I have the sweetest tiny Philipino super and he has been so nice to me. Tonight he came up to put a chain lock on my door (as an added protection with the 2 deadbolts). He tried to tell me that I wasn't allowed to pay him for it like I did when he came up to do some other work for me, and that it was a "Chanukah" gift. He also wished me a Happy New Year on Rosh Hashanah. I asked him how he knows so much about the Jewish holidays. He told me that when he first moved to this country he had worked for a Jewish man who was very good to him. He is such a great guy. It is people in my building like the Little Super that keep me here - it makes things feel safer and nice. If I didn't have that I may have decided to leave and break the bank to live somewhere that had better security.

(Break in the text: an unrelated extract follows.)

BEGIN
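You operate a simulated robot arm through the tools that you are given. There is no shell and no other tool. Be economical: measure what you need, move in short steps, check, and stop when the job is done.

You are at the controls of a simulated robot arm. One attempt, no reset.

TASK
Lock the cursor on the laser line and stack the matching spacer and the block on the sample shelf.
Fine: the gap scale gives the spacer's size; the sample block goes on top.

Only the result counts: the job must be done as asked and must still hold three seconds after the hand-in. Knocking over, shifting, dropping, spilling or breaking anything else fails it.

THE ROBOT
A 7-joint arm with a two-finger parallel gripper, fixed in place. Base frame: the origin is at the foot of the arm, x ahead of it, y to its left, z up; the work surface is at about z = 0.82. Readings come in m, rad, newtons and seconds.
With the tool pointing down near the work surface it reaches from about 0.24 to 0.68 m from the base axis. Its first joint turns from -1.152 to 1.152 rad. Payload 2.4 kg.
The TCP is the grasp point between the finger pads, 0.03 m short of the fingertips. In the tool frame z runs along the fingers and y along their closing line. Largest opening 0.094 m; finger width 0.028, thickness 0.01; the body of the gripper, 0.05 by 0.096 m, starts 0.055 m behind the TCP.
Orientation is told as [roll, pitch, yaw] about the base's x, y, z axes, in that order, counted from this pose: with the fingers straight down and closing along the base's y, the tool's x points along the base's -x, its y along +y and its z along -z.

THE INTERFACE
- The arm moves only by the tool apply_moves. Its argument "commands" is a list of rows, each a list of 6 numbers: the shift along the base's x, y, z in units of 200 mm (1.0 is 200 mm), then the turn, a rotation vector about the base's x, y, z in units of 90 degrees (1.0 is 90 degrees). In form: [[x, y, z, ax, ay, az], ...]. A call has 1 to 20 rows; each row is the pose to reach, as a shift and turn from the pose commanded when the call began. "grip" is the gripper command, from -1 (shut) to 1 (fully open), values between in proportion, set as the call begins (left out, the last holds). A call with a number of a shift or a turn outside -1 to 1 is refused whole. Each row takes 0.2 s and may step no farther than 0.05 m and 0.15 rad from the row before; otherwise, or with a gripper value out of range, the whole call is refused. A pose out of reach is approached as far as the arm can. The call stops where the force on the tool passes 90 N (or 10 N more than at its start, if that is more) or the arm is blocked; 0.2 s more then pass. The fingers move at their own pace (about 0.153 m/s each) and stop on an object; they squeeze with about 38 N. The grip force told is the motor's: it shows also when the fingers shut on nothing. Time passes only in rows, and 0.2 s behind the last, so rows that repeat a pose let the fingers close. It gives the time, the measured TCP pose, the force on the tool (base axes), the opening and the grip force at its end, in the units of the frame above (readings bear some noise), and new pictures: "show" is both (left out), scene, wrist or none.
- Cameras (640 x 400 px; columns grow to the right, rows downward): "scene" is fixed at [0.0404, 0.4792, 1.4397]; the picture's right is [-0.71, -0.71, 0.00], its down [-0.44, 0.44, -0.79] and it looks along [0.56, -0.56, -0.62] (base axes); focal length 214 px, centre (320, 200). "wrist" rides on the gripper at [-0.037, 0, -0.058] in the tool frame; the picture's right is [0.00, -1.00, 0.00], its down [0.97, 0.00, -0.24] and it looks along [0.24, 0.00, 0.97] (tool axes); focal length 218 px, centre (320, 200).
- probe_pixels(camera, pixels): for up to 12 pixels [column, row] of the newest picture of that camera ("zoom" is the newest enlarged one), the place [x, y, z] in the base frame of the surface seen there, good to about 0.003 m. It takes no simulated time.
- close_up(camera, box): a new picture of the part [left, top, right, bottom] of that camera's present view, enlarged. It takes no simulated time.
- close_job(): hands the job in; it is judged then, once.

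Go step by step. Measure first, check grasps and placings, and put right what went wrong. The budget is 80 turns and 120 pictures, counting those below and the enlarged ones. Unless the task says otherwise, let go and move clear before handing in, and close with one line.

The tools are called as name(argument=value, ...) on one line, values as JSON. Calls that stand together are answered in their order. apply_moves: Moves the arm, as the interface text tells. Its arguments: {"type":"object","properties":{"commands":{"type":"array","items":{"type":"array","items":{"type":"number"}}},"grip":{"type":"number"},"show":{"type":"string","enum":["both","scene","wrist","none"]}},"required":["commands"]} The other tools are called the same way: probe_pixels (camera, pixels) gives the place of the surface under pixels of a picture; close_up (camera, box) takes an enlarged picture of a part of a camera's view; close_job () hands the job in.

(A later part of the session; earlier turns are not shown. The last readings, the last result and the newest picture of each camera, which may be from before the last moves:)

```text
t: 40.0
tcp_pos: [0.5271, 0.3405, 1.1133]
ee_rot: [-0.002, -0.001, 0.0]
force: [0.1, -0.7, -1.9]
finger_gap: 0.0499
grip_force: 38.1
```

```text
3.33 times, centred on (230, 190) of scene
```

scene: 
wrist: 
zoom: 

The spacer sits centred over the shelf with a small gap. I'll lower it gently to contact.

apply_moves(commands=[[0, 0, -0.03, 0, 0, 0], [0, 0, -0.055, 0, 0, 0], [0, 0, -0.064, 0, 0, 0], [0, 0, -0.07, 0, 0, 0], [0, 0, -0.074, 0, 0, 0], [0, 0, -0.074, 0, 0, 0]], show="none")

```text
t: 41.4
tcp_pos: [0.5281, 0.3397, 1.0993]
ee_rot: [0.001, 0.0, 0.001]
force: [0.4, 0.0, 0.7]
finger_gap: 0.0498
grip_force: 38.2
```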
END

It is time for me to go to bed, but I am starving! That is what happens to me when I eat salad for dinner.

Sunday, November 28, 2004

Good morning sunshine

This morning I woke up and was inspired to make myself french toast, one of my favourites growing up. My Mom makes the best, by far. I have no idea how I managed to do it, but it turned out gross. I actually couldn't even eat it. How I could screw this up, I do not know. I have made it before, so I am mystified. Maybe when My Mom made it she didn't use heavy duty high fiber bread... I think back then we ate white. I assume it must be that, because, although I am no Nigella Lawson, I do know my way around a kitchen.

I just heard on the news that there was a huge mine explosion in China. I hope everyone is rescued. What a stark contrast to the reality in my apartment and what it must be there - and so many other places.

Today I have to keep reading and perhaps start writing my paper. I would prefer to have a manicure, do a few errands, and go to the grocery store. It is difficult when some of the temptations are necessities of life (no, not the manicure). I really do need to go grocery shopping, so I may have to find a way to fit that in.

I just realized something. It is Sunday. Usually I hate Sundays. I get a horrible 'sunday' feeling in my stomach and generally feel down. I have felt like this since I can remember - back in grade school. I am pleased to say I feel pretty good today. Let's not question it too much - just enjoy.

A friend of mine is setting me up with this guy she has never met but her friend (who I have never met) and my friend talked and they think that we would get along. I wasn't sure if this was a good enough connection, but since I know I need to get out there more often, I said yes. All I knew going into this is that he is a funny lawyer. So the funny lawyer and I had our first conversation last week. I was exhausted, so perhaps I wasn't my most receptive, but he did tell long lawyerly stories. I still think he sounds nice and has potential. We tried to make plans but I said I was busy for the weekend and he said he was away on business for most of the coming week. He said to call him if I find time last minute on the weekend and I said that I didn't expect that would happen. He then called me on the weekend and I was busy (as I said I would be)_ and didn't get a chance to call him back. I called him later in the week to say that I hope his trial went well etc... but he wasn't home (I left a msg). He hasn't called me back yet. We will see....


Let's start at the very beginning

A very good place to start - ok enough with the Sound of Music, but I am excited to start this new blog, despite the fact that I just spent my Saturday night reading research for hours for a paper I am writing. My life is changing in so many ways that I am sure it is bound to be reflected in my social life eventually. It seems that as I move out of my twenties I have discovered a greater sense of freedom and independence, perhaps more than I want. You see, at the same time that I am becoming more financially sound, my closet better stocked, my apartment filled with adult things, it is becoming clearer that there is something missing. I am old enough to know that having someone in my life won't complete me in the concrete and perfect sense of the word, but I am ready to take it on - the incredible with the complicated.

I love to write, yet I haven't got it all figured out yet. I write for school and some basic technical writing for work, but in terms of the writing that I love, I still think there is a veil hanging over it for me and I am working on a way to come out from under it. There is the possibility that there is no veil and that this is it, but I have a sense that there is, and that if it is no longer in the way, I will be able to speak. I will finally be able to communicate all that I capture. I think this is a good place to start.